--- Problem set ---
(1) Could you quote the provided passage from "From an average" up to and including "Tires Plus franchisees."?
(2) Go on with the provided passage that begins "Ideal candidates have" from its last line.

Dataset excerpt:
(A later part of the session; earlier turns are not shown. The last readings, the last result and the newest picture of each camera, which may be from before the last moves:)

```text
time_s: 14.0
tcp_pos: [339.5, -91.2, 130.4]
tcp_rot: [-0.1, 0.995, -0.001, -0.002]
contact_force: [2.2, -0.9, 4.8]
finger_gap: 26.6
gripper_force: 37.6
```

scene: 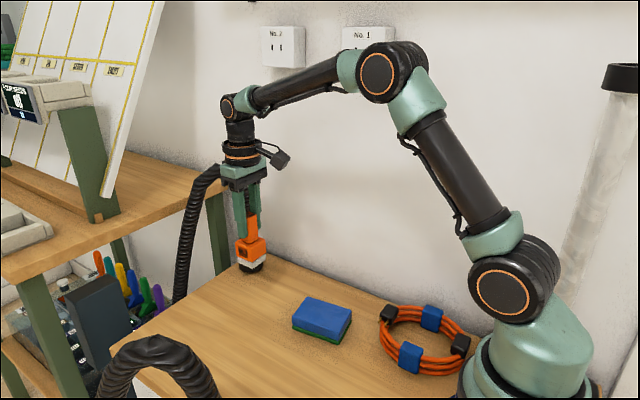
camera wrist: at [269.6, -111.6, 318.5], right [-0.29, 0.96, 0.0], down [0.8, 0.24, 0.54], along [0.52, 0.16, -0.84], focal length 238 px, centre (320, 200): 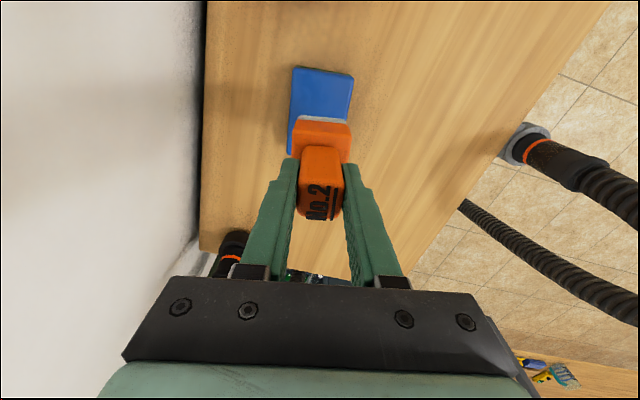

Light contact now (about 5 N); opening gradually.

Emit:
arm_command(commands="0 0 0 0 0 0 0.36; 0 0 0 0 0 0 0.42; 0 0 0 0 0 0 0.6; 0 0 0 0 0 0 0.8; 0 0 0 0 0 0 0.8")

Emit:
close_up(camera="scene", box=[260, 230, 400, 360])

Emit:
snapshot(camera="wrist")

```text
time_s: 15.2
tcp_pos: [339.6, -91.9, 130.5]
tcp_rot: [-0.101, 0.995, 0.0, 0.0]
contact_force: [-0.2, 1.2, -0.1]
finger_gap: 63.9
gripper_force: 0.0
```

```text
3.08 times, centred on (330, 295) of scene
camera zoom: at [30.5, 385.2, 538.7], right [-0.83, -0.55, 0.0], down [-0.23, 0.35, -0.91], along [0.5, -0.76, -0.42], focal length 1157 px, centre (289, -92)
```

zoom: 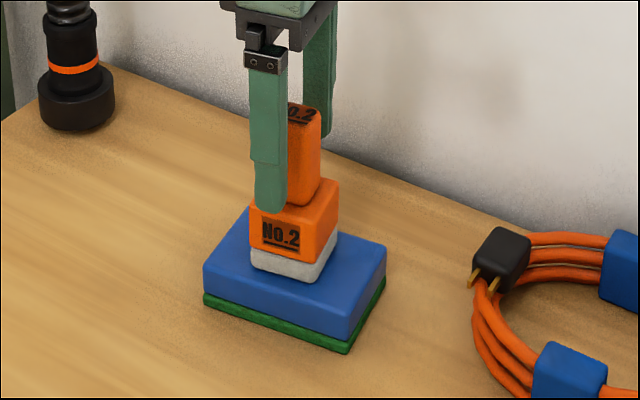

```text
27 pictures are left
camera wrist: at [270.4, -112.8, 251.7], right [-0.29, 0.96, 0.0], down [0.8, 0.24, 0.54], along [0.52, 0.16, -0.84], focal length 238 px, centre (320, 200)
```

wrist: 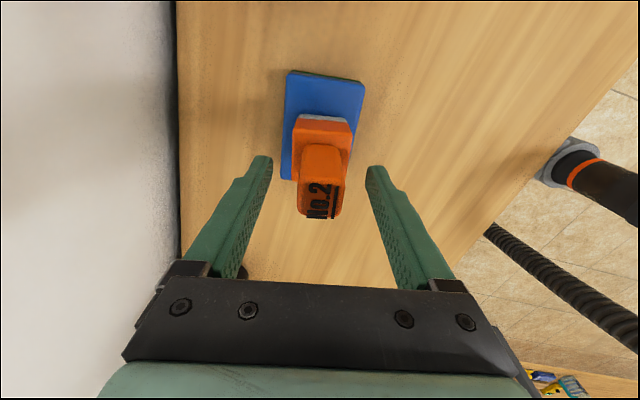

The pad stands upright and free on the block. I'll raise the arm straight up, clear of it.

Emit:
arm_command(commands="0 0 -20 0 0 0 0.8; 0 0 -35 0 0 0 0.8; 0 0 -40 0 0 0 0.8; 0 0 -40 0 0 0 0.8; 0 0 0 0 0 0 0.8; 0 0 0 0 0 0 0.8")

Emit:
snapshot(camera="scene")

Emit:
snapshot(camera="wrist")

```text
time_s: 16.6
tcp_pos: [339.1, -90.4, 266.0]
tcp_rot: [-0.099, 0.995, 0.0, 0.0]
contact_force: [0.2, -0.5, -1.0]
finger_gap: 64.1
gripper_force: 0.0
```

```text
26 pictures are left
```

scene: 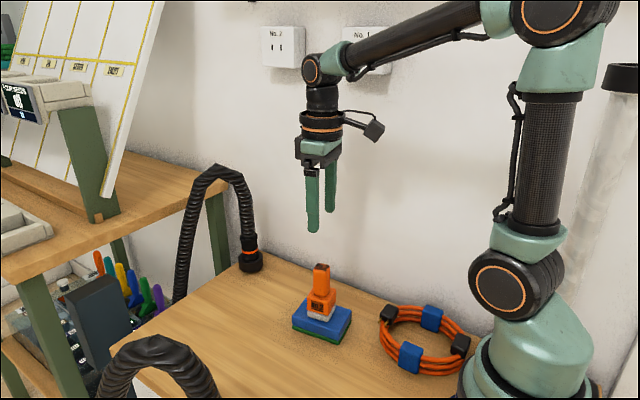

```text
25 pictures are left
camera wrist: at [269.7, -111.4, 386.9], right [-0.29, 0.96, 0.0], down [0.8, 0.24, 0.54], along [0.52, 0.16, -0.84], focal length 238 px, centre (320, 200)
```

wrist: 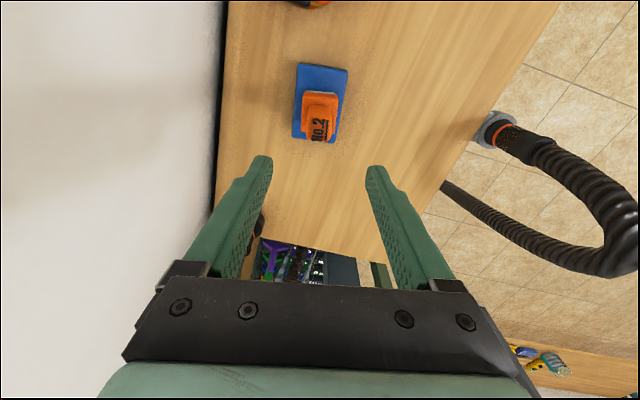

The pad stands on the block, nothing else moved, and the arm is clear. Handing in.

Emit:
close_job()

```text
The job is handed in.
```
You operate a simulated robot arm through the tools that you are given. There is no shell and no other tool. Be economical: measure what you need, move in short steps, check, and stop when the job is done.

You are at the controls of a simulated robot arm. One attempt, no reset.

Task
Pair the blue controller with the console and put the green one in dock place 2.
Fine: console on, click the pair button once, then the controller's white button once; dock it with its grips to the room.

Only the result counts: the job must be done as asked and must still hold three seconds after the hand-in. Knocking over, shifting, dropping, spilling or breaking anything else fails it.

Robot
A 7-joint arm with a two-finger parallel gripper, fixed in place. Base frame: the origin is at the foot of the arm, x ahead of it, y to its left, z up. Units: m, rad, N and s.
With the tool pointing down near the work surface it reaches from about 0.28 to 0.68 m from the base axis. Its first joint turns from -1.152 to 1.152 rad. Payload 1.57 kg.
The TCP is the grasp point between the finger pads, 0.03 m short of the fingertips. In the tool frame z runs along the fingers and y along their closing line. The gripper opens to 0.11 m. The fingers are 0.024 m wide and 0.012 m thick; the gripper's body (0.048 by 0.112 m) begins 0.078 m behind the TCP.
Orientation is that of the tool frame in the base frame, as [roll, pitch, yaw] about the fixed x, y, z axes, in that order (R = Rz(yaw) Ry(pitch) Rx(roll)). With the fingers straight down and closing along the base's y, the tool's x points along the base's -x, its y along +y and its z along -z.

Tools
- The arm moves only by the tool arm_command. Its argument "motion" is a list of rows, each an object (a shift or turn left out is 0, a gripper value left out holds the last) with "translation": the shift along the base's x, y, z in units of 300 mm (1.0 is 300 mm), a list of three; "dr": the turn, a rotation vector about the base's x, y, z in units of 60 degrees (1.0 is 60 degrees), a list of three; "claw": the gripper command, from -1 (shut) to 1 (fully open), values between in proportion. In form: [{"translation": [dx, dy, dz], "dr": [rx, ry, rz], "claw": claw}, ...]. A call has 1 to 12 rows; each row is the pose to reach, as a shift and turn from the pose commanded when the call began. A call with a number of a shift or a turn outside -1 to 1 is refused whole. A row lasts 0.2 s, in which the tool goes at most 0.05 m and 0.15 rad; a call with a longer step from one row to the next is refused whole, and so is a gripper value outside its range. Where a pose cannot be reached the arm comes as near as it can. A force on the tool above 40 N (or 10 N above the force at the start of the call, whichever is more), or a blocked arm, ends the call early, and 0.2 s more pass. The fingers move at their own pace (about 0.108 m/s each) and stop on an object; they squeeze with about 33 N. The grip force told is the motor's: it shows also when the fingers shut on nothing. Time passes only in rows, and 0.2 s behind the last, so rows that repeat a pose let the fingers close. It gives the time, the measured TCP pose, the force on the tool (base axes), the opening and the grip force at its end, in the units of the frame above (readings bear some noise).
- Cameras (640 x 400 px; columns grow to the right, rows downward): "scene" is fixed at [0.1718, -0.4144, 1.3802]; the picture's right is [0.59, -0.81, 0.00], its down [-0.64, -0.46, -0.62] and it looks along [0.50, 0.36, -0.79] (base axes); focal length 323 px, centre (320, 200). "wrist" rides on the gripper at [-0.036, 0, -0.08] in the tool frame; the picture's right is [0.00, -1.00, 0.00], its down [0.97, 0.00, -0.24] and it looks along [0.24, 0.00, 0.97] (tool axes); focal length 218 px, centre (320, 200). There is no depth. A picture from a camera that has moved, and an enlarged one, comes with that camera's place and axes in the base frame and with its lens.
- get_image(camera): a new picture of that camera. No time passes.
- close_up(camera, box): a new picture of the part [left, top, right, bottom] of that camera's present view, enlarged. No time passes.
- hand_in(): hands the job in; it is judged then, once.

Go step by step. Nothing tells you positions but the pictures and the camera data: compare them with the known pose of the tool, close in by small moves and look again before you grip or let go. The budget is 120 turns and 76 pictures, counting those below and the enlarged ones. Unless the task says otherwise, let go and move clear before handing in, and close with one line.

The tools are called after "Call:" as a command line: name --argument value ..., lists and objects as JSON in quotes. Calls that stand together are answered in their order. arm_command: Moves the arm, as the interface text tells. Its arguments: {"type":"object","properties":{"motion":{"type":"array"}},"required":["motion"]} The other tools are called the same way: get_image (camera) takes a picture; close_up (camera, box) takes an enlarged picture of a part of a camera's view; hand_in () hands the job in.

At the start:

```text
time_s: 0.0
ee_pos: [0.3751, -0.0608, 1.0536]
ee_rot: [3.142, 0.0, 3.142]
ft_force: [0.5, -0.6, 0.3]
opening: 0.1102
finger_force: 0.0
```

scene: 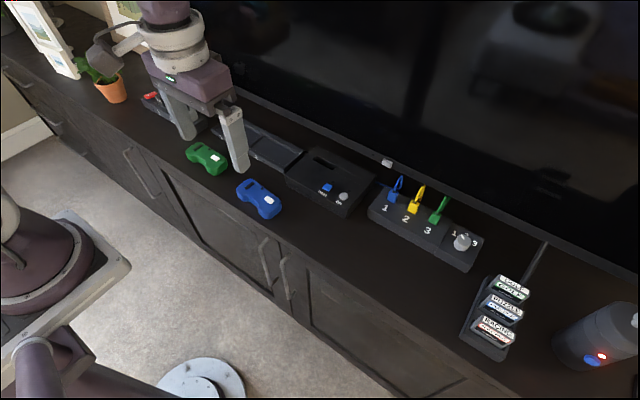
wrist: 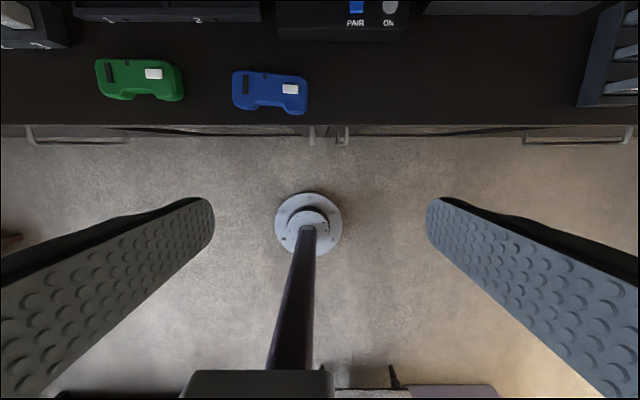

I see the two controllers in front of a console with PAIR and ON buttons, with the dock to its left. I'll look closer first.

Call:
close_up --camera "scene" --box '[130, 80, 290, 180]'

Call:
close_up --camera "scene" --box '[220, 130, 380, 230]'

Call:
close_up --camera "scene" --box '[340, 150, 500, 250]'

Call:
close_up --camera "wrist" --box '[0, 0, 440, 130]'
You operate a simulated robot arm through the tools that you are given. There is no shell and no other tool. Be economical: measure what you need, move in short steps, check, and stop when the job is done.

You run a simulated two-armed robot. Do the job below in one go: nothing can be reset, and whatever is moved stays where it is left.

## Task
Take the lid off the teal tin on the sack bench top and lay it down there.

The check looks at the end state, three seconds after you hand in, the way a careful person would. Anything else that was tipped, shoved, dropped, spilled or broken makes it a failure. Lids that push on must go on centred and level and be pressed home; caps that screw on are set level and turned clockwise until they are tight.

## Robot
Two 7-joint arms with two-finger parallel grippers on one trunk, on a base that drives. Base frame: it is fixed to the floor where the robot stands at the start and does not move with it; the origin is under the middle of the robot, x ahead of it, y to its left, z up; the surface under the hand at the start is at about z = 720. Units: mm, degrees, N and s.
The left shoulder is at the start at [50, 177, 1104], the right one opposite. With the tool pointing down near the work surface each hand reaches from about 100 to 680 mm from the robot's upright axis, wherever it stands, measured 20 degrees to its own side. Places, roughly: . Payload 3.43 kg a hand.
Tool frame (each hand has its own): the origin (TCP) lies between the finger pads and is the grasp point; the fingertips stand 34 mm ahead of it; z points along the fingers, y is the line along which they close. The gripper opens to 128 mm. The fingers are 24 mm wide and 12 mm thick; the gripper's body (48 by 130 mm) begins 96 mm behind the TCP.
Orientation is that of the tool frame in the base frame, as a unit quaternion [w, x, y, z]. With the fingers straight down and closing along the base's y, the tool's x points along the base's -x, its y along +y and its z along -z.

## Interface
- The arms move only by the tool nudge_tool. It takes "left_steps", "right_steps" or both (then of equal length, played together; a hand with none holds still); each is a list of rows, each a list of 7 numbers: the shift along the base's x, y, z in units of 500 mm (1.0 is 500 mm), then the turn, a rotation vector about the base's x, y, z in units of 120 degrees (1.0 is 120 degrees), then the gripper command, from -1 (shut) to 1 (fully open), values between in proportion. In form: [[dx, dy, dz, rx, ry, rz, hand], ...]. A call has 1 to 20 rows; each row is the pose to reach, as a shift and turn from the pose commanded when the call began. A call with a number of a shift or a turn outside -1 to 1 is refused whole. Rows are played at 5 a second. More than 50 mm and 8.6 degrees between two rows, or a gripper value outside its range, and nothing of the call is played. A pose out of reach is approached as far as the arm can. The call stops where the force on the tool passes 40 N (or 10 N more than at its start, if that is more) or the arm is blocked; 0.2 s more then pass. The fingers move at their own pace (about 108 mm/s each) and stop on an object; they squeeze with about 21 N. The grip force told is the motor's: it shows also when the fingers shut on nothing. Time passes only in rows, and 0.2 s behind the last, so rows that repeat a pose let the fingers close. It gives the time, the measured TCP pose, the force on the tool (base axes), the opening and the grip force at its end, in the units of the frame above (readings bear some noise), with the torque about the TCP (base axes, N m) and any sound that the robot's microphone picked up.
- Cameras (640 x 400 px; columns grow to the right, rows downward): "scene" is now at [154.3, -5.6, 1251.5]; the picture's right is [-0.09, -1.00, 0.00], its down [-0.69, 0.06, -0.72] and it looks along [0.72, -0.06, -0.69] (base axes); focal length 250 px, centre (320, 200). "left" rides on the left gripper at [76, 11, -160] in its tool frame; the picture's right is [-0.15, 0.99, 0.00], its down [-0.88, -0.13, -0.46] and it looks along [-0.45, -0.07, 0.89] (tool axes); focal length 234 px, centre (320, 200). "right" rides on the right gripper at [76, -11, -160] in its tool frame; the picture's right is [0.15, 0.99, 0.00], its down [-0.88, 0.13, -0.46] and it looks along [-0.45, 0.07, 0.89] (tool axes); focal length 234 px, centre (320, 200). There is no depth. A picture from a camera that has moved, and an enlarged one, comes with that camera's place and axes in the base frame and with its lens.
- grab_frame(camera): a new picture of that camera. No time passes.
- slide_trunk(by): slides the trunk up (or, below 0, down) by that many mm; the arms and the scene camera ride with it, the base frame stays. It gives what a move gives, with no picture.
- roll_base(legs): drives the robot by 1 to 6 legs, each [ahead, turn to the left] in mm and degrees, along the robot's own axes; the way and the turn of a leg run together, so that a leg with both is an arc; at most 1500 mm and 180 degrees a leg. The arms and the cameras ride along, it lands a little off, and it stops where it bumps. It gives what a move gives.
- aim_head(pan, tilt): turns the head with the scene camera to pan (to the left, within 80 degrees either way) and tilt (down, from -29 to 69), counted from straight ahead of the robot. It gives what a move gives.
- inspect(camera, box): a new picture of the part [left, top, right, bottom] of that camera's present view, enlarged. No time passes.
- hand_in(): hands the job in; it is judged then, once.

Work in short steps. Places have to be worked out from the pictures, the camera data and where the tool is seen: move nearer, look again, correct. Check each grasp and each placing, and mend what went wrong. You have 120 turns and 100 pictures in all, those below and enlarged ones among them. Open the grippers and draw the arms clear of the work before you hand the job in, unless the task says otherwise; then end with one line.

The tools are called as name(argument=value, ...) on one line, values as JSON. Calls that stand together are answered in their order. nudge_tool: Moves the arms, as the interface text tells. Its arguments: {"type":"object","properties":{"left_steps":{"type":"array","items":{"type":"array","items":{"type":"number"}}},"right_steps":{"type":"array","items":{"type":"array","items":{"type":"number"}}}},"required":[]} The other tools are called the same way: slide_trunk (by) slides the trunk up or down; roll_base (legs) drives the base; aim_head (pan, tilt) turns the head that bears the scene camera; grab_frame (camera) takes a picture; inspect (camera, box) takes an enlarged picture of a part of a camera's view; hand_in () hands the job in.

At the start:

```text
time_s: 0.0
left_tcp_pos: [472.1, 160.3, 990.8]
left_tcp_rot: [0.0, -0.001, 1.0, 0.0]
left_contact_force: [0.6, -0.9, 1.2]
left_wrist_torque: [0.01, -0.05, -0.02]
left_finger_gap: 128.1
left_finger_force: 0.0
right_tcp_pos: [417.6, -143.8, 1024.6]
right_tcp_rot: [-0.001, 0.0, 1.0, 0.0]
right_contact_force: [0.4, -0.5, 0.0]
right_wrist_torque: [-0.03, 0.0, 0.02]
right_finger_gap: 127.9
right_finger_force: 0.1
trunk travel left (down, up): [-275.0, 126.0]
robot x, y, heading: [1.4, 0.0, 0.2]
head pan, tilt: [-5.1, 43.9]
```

--- Provided passage ---
Ideal candidates have an automotive service background-though it's not required-and perhaps have owned their own business, such as a service station. Or they've been a service manager of a tire dealership. Tires Plus has several franchisees who previously owned new-car dealerships.
Lack of auto service knowledge tends to lengthen a franchisee's ``learning curve'' and reduce credibility, Mr. Hyduke said. ``The public may not realize it, but employees certainly will.''
With a franchisee's cash equity of $150,000 on hand-and no initial franchise fee-the company sets the wheels in motion through its ``Development Plus'' program, becoming the project manager for a new franchise store.
``We help them find the real estate; we go to the city, sit in on planning commission and council meetings, check out all codes, solicit bids and negotiate them down,'' explained Mr. Hyduke.
Franchisees only pay fees to third parties, such as attorneys, a buyer's broker, or for surveys, soil tests, etc. ``We treat any new store like it's company-owned, and charge franchisees nothing for our time, travel or professional expenses.''
What the company gains, he said, is a project put on a tighter timeline ``so the store's income stream generally starts faster.''
The franchisee, however, can at any time take over control of the project, and is involved in all decision making throughout.
From an average 200 to 250 inquiries annually, some 20 percent move to the initial ``filter'': filling out financial statements before meeting with Tires Plus executives. They also are required to begin a due diligence process and must meet with four existing Tires Plus franchisees.

--- The answers ---
(1)
From an average 200 to 250 inquiries annually, some 20 percent move to the initial ``filter'': filling out financial statements before meeting with Tires Plus executives. They also are required to begin a due diligence process and must meet with four existing Tires Plus franchisees.

(2)
The company, which began selling franchises in 1981, currently has 25 franchise stores. Three have folded since 1990. Two closures were due to outright failures, and the third was mutually terminated when the owner ``decided to get out of the tire business and do something else with his life,'' Mr. Hyduke said.
All Tires Plus stores have exclusive areas, and franchisees are provided with reports weekly on the unit and sales performances, and parts and labor dollars of each of the firm's 46 company-owned stores. There is, he added, ``no veil of secrecy.''
``The wonderful thing about franchising for somebody who is psychologically meant to operate their own business is that it gives them the opportunity to work with a proven business format,'' he said. "They can rely on experts in
Various areas of product development or advertising or whatever to help them run their business and plan for the future.
``Look at the independent dealer who owns his own tire store. No one is working on his behalf to help plan new product development, ad strategies or testing new concepts. He's on his own.''
``We're constantly looking for ways to drive operating costs out of our business,'' Mr. Hyduke continued. ``As we implement the policies and procedures in our company stores, our franchisees benefit. We're all in the same boat.''
The company looks for ``individuals who can work within a range of rules and procedures-a person who can be interdependent with a franchiser.''
Each franchisee gets field operation and technical support for in-store computer systems, is required to take four months of free educational training at the firm's ``Tires Plus University'' in Burnsville, and periodic update training.
Future plans call for more company stores in prime large market locations that will ``drive franchisee development'' in small- to medium-sized markets, he said.
``Success begets success.''
Big O Tires Inc.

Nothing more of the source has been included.